Os autos físicos "em papel" serão gradativamente substituídos pelos autos digitais até chegar ao ponto de todos os autos serem digitais. Por enquanto, vive-se uma fase transitória. O Supremo Tribunal Federal, por exemplo, disponibiliza o inteiro teor de todas as petições iniciais das Ações Diretas de Inconstitucionalidade e Ações Declaratórias de Constitucionalidade, bem como o inteiro teor das respectivas decisões, em sua página na internet. Qualquer pessoa pode visualizar os referidos documentos sem precisar sair de casa.

Vários Tribunais disponibilizam o inteiro teor de seus acórdãos na Internet. Alguns juízes disponibilizam suas decisões e sentenças.

Os autos digitais já povoam as mentes de juristas:

"imaginem um processo como um mini ‘site’, cuja Home Page contém ‘links’. Esses ‘links’ levam à petição Inicial, à defesa. Mas também à imagem dos documentos, aos depoimentos em vídeo digital. Aos incidentes processuais e suas decisões interlocutórias. O ‘login’ no ‘site’ dá permissão de atuar de acordo com seu status nos autos. O autor pode peticionar como tal, o réu a mesma coisa, o serventuário pode dar cumprimento aos despachos. O Juiz pode despachar e julgar. Isso abre toda uma gama de possibilidades, especialmente se se pensar no processo como uma sucessão de eventos e incidentes dentro de um mesmo e unificado banco de dados. Se se pensar que todos os trâmites ficariam registrados em um ‘log’, uma espécie de resumo do processo. O controle de prazos, de expedição de alvarás e mandados teria uma imediatidade, um sentido de controle, segurança e certeza nunca vistos. Findo o processo, bastaria gravar todo esse ‘site’(processo) em um CD e se teria um arquivo eterno, permanente, em mídia de tamanho reduzido" (SILVA, Flávio Ernesto Rodrigues & BORGES, Leonardo Dias. A informática a serviço do processo).


9. Expansão do conceito espacial de Jurisdição

A internet é um ambiente sem fronteiras. Não possui limite territorial. Não possui espaço geograficamente delimitado. Por isso, o conceito processual de Jurisdição vai sofrer sérias modificações.
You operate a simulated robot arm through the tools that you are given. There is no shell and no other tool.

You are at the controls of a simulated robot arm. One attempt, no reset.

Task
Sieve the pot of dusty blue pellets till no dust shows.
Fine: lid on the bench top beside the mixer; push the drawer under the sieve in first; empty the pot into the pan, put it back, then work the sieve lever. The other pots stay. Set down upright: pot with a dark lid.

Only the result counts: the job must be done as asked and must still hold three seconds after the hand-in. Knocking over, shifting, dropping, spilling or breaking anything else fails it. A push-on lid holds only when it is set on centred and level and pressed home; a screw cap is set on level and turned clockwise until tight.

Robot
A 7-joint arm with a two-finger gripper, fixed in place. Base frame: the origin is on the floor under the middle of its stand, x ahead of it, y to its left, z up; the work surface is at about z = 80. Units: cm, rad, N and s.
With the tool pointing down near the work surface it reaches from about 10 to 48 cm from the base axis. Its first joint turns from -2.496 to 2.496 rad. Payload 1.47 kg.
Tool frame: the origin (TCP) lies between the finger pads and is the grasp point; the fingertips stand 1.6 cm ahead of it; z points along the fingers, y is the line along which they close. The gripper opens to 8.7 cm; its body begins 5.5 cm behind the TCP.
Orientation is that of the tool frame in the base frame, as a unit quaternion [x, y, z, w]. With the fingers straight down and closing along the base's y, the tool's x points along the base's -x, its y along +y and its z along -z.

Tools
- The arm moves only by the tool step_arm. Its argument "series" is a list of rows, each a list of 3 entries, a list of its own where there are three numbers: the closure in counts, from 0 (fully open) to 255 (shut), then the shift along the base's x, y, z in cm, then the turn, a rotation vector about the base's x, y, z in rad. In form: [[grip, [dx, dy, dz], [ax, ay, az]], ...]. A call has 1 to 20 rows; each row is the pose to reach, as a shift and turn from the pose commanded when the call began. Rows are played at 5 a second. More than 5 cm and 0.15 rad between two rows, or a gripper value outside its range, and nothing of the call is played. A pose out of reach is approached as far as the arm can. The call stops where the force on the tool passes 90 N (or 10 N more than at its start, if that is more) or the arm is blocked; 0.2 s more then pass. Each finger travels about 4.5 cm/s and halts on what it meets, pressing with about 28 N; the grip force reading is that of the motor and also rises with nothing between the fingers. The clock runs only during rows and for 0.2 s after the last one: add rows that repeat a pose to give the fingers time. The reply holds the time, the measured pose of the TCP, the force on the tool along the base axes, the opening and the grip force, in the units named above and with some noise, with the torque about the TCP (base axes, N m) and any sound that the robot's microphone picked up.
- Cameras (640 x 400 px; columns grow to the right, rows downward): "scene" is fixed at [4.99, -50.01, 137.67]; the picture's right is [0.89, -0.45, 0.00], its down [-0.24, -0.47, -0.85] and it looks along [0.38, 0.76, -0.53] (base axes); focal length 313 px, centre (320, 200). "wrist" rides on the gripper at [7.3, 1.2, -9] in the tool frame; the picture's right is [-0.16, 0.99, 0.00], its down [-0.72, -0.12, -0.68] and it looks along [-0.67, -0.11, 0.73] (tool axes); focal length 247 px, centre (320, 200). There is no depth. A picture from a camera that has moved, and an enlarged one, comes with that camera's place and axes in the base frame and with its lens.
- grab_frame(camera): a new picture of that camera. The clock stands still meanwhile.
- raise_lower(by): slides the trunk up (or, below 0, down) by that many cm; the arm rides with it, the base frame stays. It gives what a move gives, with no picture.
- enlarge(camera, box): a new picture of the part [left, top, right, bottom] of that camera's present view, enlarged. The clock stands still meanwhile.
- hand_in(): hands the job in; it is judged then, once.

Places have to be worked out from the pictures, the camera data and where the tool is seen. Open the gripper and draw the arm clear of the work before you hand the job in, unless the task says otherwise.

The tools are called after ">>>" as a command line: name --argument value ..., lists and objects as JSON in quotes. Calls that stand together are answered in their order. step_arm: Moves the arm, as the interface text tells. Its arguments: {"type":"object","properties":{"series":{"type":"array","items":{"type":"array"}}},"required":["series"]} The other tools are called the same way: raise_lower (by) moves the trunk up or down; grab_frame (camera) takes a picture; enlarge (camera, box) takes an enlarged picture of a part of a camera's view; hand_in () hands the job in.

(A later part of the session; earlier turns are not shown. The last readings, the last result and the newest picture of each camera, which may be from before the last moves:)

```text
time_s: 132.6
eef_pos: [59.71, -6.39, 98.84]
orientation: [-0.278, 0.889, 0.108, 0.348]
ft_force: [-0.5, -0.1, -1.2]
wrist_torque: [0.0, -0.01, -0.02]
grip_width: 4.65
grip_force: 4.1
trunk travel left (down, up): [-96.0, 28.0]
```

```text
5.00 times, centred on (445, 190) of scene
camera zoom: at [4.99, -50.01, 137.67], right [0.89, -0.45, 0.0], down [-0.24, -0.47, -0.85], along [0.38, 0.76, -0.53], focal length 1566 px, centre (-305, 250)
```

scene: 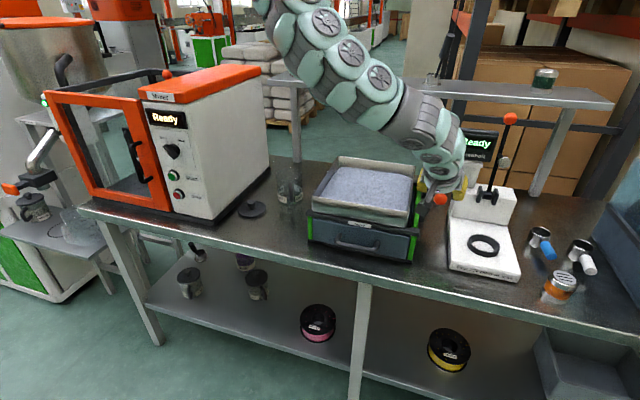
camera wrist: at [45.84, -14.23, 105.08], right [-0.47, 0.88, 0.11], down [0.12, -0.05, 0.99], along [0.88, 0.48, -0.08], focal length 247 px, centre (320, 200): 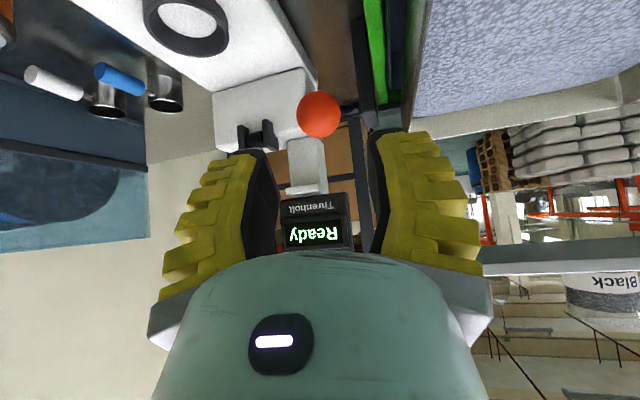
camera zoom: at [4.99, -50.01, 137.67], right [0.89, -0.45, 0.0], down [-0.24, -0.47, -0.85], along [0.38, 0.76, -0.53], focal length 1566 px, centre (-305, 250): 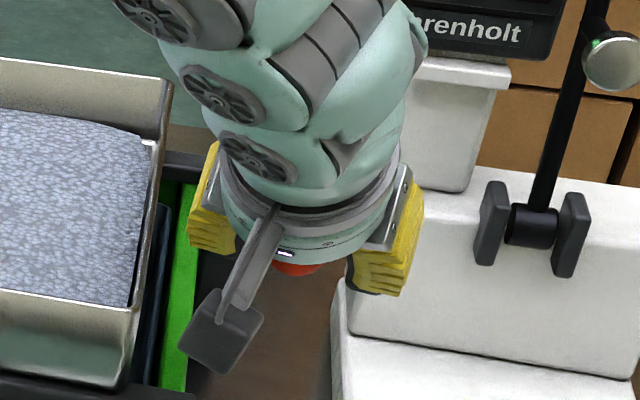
Atualmente, o Código de Processo Civil informa que os atos processuais realizam-se de ordinário na sede do juízo (art. 176). Com a internet, inúmeros atos processuais serão realizados neste ambiente "digital", que não tem fronteira. Um juiz no Rio Grande do Sul poderá ouvir, pessoalmente, uma testemunha na Amazônia ou até mesmo em outro lugar do mundo.

As regras de competência territorial e internacional serão revistas. As relações jurídicas praticadas na internet não terão nacionalidade.

Muitos problemas surgirão com essa expansão do conceito espacial de jurisdição, sobretudo se permanecer a mentalidade tradicional de espaço físico.


10. Substituição do foco decisório de questões processuais para técnicos de informática

Já se disse que, em questão de informática, os engenheiros são melhores juízes do que os profissionais do direito. Não sei se chegará o dia em que os juízes deverão ter, além da formação jurídica, um conhecimento amplo e técnico em informática. O certo, porém, é que aumentará a importância dos técnicos de informática para solução de problemas processuais.

Por exemplo, se uma parte alegar que houve falha no envio de um e-mail, será um expert em informática quem irá informar ao juiz se houve ou não a alegada falha. Se a parte alegar que a página em que foi publicado um dado expediente estava fora do ar, será um técnico em informática quem confirmará ou não o fato ao juiz. Se a parte alegar que uma determinada petição foi adulterada durante a transmissão, somente diante de um conhecimento técnico o juiz poderá solucionar o problema.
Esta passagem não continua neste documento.